■ REQUIRED TASKS ■
**1)** Retype the section of the text section that opens with "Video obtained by" and closes with "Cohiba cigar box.".
**2)** Extend the text section, starting right after its last sentence.

■ TEXT SECTION ■
*-*-*

Eric Adams: The Billionaire Who Threw Me a Birthday Party and Made Illegal Donations to My Campaign? I Don’t Really Know Him

And more links for your Tuesday.

Mayor Eric Adams delivers remarks at the National Action Network’s Annual Convention kick off. (Ed Reed / Mayoral Photography Office)

On March 19, a day after the notorious Chinese billionaire Qin Hui pleaded guilty to making straw donations to a host of candidates for political office, including to Eric Adams's campaign, Adams admitted to knowing Qin, but claimed to not really know him all that well. 

"I know who he is. I've met him before," Adams said during his weekly presser, before adding, "He's one of those people who I've met while on the campaign trail: the thousands upon thousands of people that I interacted with from different walks of life in a very unique Eric Adams type of way, and he's one of them."

Subsequent reporting by the CITY found that links between Qin and Adams went a bit deeper than the mayor admitted—shortly after Adams took office, Qin's ex-wife Emma Liu (they divorced in 2021 but continued to share households) was appointed as a member of Adams's Asian Affairs Advisory Council, the brainchild of the embattled Adams aide Winnie Greco.

Well, as it turns out, it appears Adams knows Qin a whole lot better than he's admitted—because in 2020, Adams celebrated his 60th birthday at Qin and Liu's penthouse apartment, complete with a birthday cake adorned with his name that the couple ordered for the then-borough president. (It was also, apparently, Liu's birthday as well.)

(Facebook)

More on the joint birthday party, via the New York Daily News

Video obtained by The News from the 2020 Plaza party shows Adams chatting with other partygoers at Qin and Liu's penthouse roof deck moments before he cuts into a birthday cake shaped like a Cohiba cigar box.

Partygoers can then be heard screaming, "Happy birthday, Emma" and "Happy birthday, Eric."

"Look around the room folks. Look at the diversity in this room. We all have one thing in common. We love New York. They're about to mess it up, but we're going to show people what New Yorkers are made of," Adams can be seen saying in the video. "Happy birthday. Let’s make sure we take back our city."

Definitely sounds like Qin is just one of the "thousands upon thousands of people" that our mayor "interacted with from different walks of life in a very unique Eric Adams type of way"! 

In a statement to the Daily News, Adams's campaign compliance attorney Vito Pitta tried to downplay the birthday party. "When he was borough president, the mayor stopped by a birthday party for Ms. Liu. This was not a campaign event," he said. (Though if we're to take Pitta at his word—stopping by someone's birthday party sure seems like a sign that perhaps you are friends?) Pitta continued, "As the federal government made clear in its court filing, the Adams campaign had no knowledge of illegal activity by Mr. Qin—and any inference otherwise is reckless and false."

And now some links between friends:

  • Sleepy Donald!

*-*-*

■ DATASET SECTION ■
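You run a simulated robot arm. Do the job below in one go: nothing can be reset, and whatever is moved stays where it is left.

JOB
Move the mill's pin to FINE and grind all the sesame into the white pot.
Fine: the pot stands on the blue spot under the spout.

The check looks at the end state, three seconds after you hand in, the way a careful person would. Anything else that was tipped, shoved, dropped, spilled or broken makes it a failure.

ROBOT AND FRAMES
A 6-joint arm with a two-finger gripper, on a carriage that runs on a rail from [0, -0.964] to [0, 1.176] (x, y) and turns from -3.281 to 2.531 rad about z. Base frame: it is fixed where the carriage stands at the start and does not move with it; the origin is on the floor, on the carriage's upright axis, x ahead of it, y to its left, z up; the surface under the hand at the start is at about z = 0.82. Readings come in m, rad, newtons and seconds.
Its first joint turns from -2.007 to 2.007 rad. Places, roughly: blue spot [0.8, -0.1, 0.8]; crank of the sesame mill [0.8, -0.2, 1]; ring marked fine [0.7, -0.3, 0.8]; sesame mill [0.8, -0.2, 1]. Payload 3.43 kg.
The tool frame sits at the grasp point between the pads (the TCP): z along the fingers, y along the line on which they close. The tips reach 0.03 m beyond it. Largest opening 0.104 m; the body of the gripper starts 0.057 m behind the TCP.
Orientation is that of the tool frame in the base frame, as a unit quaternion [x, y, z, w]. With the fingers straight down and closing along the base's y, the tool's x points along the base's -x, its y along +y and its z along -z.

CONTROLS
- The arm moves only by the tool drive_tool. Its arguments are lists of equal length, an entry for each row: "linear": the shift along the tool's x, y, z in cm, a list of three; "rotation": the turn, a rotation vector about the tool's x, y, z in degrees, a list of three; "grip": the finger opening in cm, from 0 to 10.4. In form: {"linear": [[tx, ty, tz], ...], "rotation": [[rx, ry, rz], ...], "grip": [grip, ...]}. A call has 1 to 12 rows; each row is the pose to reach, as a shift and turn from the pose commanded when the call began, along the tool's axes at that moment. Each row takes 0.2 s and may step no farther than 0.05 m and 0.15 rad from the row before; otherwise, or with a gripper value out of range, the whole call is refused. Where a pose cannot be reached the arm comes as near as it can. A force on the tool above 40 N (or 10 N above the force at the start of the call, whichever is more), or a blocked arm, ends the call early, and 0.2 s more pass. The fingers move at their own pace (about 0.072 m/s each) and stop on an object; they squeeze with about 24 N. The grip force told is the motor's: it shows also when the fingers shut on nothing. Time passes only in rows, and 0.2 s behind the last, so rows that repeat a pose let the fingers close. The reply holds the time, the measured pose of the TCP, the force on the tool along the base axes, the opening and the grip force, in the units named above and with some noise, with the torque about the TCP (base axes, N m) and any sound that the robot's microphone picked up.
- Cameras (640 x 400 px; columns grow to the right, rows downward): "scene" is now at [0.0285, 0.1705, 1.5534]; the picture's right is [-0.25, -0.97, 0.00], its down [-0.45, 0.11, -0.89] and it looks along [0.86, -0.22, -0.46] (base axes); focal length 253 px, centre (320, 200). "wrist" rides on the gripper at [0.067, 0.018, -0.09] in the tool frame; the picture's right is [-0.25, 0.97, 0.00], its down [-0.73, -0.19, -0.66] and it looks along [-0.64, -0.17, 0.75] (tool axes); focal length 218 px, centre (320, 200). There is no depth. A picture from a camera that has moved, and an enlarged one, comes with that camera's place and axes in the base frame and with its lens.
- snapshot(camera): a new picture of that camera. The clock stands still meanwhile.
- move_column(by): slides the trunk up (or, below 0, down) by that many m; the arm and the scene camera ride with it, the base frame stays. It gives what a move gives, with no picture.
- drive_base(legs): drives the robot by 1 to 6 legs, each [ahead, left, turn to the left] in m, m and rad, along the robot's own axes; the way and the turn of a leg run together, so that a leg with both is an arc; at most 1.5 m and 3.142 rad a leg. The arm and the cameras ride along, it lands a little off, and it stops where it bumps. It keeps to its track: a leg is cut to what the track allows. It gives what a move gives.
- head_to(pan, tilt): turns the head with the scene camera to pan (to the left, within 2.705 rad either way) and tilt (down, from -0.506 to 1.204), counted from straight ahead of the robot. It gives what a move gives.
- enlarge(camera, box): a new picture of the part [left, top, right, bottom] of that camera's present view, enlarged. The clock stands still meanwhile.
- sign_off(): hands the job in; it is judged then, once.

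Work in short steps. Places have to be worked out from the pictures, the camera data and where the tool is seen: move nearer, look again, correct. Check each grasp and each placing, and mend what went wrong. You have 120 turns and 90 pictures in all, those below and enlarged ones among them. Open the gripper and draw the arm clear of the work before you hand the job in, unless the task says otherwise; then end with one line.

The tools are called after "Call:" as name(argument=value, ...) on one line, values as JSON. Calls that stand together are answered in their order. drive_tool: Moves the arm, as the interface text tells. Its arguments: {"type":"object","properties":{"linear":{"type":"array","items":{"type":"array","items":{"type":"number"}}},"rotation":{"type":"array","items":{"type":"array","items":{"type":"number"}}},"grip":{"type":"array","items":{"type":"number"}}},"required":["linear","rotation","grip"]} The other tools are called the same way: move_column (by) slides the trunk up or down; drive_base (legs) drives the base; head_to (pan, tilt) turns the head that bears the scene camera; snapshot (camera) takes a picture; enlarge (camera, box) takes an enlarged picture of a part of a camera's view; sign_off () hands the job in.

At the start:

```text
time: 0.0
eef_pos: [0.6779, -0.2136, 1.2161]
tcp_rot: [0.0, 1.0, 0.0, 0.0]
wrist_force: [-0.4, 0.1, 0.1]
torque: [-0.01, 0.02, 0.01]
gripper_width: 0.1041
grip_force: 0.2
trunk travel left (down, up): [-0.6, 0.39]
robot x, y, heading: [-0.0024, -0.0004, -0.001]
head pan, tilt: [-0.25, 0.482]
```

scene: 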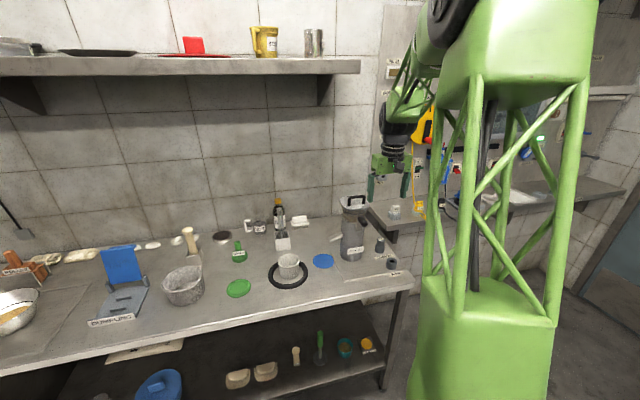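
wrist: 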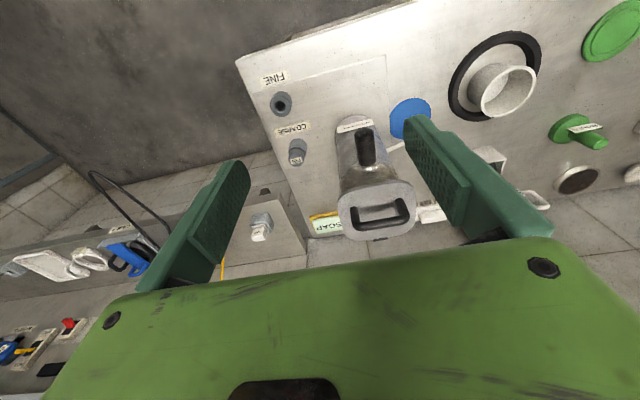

*-*-*

■ RESULTS IN ORDER ■
**1)**
Video obtained by The News from the 2020 Plaza party shows Adams chatting with other partygoers at Qin and Liu's penthouse roof deck moments before he cuts into a birthday cake shaped like a Cohiba cigar box.

**2)**
  • REBNY is publicly saying they are unhappy with the housing compromise that's being negotiated as part of this year's state budget, despite it reportedly being a deal that's very good for landlords and real estate developers. The pro-housing development group Open New York hates it too, writing that "the version of good cause eviction in this budget is an administrative nightmare and will fail to protect millions of tenants across New York." Housing Justice 4 All released a factsheet breaking down its deficiencies. "Governor Hochul will falsely claim this budget helps tenants while they pass the weakest Good Cause in the country, with loopholes that render the law unenforceable," the tenant coalition notes. 
  • And despite an extension of mayoral control seeming dead, it is apparently now back on the table
  • Via the Intercept: "The New York Times instructed journalists covering Israel's war on the Gaza Strip to restrict the use of the terms 'genocide' and 'ethnic cleansing' and to 'avoid' using the phrase 'occupied territory' when describing Palestinian land, according to a copy of an internal memo obtained by the Intercept. The memo also instructs reporters not to use the word Palestine 'except in very rare cases' and to steer clear of the term 'refugee camps' to describe areas of Gaza historically settled by displaced Palestinians expelled from other parts of Palestine during previous Israeli–Arab wars."
  • Some jerks uprooted hundreds of trees from Kissena Park so they could ride dirt bikes. 
  • "It's a shameful day when our institutions can't do something so simple as fire officers who enter someone's home, who's cooking, minding his own business in a supportive housing facility."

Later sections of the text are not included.